* **Dataset extract**:
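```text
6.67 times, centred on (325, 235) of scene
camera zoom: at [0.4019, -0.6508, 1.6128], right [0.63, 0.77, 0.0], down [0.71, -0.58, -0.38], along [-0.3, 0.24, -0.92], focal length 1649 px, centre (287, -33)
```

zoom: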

* **Task description**:
Repeat every line of the data, exactly and in full.

* **Solution to the problem**:
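```text
6.67 times, centred on (325, 235) of scene
camera zoom: at [0.4019, -0.6508, 1.6128], right [0.63, 0.77, 0.0], down [0.71, -0.58, -0.38], along [-0.3, 0.24, -0.92], focal length 1649 px, centre (287, -33)
```

zoom: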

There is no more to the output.